| Requirements |
Please find all lines in the data that hold the string "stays" and copy them.

| Dataset section |
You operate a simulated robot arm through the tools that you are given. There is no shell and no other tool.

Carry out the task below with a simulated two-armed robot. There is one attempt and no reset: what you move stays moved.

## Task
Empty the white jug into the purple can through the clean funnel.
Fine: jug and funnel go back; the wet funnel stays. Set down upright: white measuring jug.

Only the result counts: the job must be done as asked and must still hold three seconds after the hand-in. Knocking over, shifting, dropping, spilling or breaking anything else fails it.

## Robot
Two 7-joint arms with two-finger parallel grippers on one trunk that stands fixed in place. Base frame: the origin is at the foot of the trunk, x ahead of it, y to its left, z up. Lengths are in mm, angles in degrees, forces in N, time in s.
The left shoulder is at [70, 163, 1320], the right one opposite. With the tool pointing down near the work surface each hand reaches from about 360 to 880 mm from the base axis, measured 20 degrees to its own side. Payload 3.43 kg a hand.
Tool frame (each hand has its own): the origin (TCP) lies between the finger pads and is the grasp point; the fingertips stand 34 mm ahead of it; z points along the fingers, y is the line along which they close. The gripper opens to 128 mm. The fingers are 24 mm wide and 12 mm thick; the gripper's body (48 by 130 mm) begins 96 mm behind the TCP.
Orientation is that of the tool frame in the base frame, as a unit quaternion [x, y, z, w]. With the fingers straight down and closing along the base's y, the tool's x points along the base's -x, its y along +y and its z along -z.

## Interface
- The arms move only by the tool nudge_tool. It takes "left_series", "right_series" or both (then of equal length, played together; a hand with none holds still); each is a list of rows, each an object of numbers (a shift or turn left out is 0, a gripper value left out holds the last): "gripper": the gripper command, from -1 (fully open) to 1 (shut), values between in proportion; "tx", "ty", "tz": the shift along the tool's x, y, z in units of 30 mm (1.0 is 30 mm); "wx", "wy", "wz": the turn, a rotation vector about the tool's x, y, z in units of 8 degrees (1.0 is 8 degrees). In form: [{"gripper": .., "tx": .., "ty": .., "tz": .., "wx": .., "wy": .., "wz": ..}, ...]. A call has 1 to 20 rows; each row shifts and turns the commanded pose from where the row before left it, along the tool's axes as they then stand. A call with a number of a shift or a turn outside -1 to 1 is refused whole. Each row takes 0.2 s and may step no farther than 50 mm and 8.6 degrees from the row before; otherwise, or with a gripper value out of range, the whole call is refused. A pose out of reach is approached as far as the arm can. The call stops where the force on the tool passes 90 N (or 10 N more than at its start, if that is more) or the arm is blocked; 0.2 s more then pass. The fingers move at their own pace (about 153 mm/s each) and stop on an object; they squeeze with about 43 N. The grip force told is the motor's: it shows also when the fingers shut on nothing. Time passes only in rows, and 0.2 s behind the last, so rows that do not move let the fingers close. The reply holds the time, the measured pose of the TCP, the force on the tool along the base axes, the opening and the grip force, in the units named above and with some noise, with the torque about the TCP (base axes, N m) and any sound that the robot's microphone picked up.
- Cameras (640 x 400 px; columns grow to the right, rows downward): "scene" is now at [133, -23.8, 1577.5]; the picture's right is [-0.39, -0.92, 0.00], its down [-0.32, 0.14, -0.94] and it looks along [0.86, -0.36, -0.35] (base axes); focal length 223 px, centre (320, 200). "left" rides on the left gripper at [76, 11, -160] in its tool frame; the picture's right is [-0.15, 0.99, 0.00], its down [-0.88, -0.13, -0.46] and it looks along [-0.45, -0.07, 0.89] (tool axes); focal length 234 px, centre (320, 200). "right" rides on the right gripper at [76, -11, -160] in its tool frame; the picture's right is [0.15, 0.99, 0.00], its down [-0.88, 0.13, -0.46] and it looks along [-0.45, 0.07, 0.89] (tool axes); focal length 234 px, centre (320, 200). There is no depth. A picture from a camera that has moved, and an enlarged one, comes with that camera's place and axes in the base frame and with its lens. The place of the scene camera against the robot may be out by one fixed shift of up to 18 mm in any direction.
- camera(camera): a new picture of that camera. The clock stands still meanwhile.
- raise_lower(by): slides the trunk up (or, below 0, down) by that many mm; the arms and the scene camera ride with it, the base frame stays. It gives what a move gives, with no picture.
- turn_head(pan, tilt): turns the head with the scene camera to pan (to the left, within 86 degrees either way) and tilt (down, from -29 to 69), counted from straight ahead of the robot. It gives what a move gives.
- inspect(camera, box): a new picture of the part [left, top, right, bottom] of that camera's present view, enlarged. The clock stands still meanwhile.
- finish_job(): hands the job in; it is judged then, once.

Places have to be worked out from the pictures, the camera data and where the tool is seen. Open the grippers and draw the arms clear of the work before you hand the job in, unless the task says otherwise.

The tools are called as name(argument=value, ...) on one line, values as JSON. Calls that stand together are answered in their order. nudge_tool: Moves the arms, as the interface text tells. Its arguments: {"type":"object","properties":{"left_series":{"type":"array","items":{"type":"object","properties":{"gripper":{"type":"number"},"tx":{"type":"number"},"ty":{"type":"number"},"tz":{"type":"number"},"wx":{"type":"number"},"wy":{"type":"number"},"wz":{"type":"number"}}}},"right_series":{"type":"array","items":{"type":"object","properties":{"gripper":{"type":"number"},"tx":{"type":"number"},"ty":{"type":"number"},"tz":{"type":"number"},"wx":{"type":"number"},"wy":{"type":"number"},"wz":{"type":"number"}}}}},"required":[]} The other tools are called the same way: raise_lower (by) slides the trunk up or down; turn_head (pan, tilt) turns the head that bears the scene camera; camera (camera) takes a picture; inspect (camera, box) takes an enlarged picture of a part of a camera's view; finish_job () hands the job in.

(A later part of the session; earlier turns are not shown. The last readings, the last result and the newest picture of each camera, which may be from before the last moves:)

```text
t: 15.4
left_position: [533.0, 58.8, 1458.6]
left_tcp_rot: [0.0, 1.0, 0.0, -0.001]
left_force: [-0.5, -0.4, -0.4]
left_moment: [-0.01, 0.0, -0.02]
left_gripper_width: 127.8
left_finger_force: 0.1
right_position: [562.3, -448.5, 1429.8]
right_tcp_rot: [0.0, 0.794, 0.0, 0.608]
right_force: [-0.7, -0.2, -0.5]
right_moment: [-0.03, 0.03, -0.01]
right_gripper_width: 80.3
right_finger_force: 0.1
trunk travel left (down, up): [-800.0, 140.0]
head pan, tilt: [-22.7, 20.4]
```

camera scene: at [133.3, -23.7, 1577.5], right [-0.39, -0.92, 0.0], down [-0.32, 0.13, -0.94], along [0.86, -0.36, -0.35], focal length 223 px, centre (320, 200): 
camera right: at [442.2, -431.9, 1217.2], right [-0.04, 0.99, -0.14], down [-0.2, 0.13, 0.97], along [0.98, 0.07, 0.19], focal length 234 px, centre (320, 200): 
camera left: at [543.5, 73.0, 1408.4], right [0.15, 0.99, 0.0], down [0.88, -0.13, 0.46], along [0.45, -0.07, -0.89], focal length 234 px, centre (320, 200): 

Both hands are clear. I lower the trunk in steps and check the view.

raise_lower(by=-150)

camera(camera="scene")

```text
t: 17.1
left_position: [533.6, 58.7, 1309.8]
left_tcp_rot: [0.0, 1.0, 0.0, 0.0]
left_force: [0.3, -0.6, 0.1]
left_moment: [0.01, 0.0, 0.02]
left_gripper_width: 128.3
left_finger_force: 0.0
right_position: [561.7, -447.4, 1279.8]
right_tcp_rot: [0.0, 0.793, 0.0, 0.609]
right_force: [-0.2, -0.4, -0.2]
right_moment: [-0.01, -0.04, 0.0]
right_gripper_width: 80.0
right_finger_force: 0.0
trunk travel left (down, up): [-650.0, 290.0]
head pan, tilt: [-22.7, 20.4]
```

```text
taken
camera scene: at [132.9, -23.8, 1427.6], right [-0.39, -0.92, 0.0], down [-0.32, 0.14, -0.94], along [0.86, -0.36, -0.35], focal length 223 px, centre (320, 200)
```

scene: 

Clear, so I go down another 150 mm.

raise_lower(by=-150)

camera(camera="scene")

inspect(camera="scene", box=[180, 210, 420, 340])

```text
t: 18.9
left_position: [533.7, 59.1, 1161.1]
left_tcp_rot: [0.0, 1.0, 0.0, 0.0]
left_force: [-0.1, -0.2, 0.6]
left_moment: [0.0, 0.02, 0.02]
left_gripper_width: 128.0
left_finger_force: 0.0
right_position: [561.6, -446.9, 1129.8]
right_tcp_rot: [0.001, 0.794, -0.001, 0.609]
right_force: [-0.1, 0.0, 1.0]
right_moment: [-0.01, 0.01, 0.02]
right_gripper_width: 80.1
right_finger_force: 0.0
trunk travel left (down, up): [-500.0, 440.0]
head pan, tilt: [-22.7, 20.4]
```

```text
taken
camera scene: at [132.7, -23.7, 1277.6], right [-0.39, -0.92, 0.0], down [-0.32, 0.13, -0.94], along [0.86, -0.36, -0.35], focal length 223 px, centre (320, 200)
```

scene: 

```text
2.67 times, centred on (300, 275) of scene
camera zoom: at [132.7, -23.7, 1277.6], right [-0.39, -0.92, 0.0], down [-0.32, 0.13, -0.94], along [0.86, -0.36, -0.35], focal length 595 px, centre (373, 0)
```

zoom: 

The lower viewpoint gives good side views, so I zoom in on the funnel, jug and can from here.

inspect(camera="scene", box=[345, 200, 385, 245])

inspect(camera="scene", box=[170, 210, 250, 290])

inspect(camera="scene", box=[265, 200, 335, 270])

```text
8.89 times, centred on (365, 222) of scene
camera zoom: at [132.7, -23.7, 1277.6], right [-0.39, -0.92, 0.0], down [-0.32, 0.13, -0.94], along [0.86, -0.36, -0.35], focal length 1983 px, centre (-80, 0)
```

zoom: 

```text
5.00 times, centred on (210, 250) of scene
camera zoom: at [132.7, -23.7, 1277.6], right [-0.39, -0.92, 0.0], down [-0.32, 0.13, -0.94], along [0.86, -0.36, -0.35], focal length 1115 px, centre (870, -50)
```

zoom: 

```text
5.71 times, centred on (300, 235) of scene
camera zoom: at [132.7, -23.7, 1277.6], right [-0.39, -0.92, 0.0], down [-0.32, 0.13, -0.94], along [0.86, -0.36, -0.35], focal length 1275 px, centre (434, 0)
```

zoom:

| Solution below |
Carry out the task below with a simulated two-armed robot. There is one attempt and no reset: what you move stays moved.
Fine: jug and funnel go back; the wet funnel stays. Set down upright: white measuring jug.
- raise_lower(by): slides the trunk up (or, below 0, down) by that many mm; the arms and the scene camera ride with it, the base frame stays. It gives what a move gives, with no picture.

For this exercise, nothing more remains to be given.